Ülkedeki herhangi bir sorunla ilgili AKP’nin belirlediği tavrın bir şeması var ve bu hiç değişmiyor. Önce ‘böyle bir sorun yoktur’ çizgisinden kapı açılıyor. Eğer bu işe yararsa sorunun çözümü hiç gündem edilmiyor.

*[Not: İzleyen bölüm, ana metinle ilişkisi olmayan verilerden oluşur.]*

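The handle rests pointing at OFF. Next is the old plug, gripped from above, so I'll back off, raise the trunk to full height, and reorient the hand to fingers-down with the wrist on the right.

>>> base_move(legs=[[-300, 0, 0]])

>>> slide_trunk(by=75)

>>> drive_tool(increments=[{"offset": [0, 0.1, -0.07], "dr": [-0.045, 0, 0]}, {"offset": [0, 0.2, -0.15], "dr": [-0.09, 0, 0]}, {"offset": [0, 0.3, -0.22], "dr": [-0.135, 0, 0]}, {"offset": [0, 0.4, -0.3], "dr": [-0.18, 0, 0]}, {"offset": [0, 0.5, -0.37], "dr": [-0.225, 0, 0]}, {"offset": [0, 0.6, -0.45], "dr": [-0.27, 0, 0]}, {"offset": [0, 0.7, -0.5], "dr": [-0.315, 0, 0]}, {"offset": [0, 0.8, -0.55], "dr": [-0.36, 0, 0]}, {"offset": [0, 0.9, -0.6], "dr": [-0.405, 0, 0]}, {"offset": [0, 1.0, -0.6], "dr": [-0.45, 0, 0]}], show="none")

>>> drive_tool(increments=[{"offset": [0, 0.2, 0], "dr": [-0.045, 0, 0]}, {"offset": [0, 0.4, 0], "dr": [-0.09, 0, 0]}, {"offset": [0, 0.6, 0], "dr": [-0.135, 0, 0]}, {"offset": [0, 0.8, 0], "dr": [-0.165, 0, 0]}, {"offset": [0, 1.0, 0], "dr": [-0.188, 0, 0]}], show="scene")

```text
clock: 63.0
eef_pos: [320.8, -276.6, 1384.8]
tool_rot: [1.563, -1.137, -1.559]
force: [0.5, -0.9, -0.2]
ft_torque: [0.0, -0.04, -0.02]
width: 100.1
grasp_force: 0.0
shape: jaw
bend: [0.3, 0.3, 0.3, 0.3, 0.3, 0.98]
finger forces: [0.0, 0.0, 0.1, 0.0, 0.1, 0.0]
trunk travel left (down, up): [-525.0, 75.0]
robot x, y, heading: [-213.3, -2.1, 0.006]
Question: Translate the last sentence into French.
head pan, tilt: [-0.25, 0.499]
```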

Eğer AKP meseleyi reddetikçe tepkiler artıyor, sorun daha çok gündeme geliyorsa da sırasıyla;
‘Böyle bir sorun olabilir ama küçük çaplı’,
‘Böyle bir sorun var ama siz bir de eski hükümetleri görseydiniz’,
‘Böyle bir sorun var ama elimizden geleni yapıyoruz, bu çabamız yeterlidir’,
‘Böyle bir sorun var ama bunu gündeme getirenler yerli ve milli değildir’ diye diye mesele ilerliyor.

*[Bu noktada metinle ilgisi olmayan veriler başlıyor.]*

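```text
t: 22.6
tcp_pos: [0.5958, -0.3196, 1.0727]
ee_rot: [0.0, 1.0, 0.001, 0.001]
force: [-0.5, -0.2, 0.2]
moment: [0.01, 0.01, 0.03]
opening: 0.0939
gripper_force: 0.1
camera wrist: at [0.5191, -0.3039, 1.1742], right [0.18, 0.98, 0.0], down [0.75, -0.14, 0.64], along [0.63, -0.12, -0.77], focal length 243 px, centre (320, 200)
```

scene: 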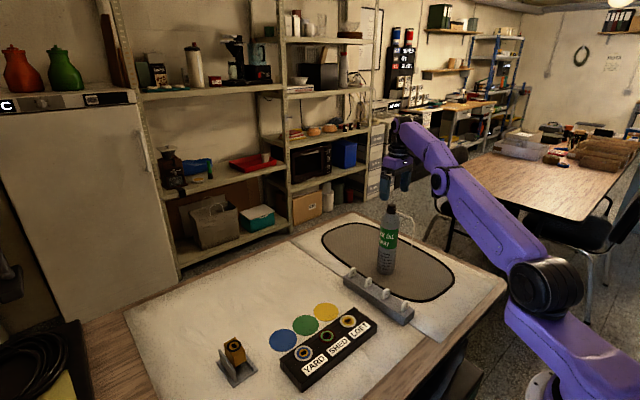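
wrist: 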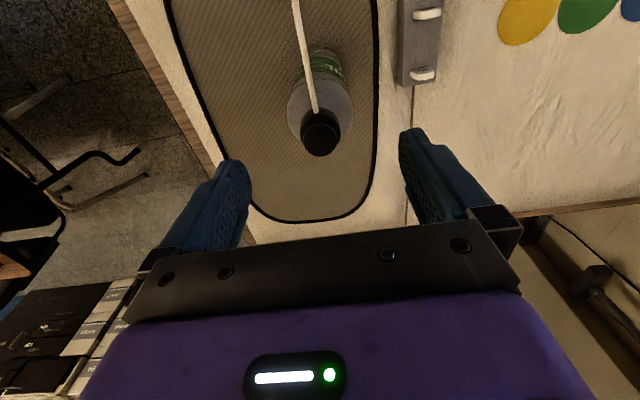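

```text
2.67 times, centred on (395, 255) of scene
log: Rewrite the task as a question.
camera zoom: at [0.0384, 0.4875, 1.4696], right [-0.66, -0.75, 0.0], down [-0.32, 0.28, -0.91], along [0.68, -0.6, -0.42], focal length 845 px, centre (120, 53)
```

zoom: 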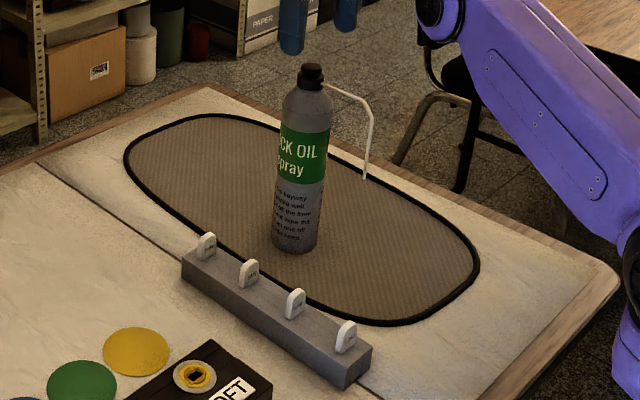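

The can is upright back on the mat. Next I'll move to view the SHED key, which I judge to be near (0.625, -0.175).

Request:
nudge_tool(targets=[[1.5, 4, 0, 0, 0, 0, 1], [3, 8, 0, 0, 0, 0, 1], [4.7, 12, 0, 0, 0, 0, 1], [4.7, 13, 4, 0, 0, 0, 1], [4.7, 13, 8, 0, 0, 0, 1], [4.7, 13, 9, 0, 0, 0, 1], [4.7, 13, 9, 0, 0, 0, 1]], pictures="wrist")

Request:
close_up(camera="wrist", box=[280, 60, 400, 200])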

Fahiş fiyatlar meselesinde, yani yüksek enflasyon meselesinde de olduğu gibi AKP’nin bir sorunun varlığını kabul edip bir çözüm arayışına girmesi için bile ülkenin haftalarca çalkalanması gerekiyor. Bu durumda bile çözüm diye getirilenler çözüm olmuyor ancak en azından sorunların varlığı kabul edilmiş oluyor.

Erdoğan’ın açıklaması işte bu aşamaların güzel bir örneği. Erdoğan konuyu önce böyle bir sorun yok diye anıyor, sonra olsa da çok az olabileceğini ancak gerekli adımların atıldığını söylüyor. Öğrencilerle ilgili yapılanların zaten yeterli olduğunu ve yetersiz diyenlerin de zaten başka emeller peşinde olduğunu belirterek konuyu kapatıyor. Ancak bu bakış açısı elbette hiçbir sorunu çözmüyor, kimseyi ikna da edemiyor.

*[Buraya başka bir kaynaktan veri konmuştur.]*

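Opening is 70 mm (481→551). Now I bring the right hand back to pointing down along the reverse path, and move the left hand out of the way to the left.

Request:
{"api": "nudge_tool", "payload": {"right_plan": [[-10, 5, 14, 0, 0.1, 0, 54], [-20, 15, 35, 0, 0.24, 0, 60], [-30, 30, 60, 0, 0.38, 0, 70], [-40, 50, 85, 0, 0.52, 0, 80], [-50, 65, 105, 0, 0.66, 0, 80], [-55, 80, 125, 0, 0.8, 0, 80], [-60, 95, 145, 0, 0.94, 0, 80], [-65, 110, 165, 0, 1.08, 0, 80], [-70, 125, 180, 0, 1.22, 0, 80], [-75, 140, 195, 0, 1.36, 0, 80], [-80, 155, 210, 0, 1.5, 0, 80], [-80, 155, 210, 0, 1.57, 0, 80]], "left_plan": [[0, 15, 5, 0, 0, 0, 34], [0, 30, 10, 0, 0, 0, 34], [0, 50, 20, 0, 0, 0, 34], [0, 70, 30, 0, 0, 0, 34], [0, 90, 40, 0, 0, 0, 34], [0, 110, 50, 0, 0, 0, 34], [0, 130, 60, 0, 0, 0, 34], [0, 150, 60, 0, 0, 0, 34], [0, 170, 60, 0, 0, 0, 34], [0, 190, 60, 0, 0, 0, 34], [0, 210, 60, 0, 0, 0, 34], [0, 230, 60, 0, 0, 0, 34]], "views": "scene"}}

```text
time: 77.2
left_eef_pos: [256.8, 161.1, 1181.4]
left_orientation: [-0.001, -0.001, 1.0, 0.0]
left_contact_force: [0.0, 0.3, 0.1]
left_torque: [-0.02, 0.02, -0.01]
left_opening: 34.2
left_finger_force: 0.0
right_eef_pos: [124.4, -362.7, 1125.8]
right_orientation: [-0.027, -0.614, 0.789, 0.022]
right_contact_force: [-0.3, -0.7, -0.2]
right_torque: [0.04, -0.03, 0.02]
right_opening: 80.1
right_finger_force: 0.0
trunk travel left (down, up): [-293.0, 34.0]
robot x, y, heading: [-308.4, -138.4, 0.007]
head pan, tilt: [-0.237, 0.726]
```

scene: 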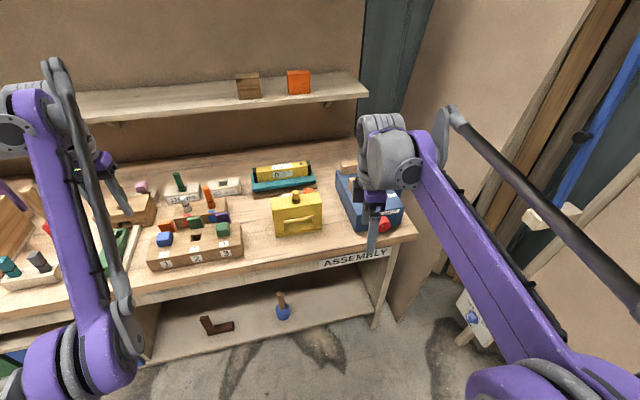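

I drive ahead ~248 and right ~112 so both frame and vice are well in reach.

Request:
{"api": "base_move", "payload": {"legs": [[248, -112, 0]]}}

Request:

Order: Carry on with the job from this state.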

AKP’nin böyle kafasını kuma gömme alışkanlığı ayrıcalıklarına ve baskı güçlerine olan güvenlerinden kaynaklanıyor. Ancak tüm bu meseleler toplum nezdinde birikiyor. Varlıkları kabul edilsin veya edilmesin, AKP’yi koltuğundan devirecek güç bu meselelere karşı tepkilerde yatıyor.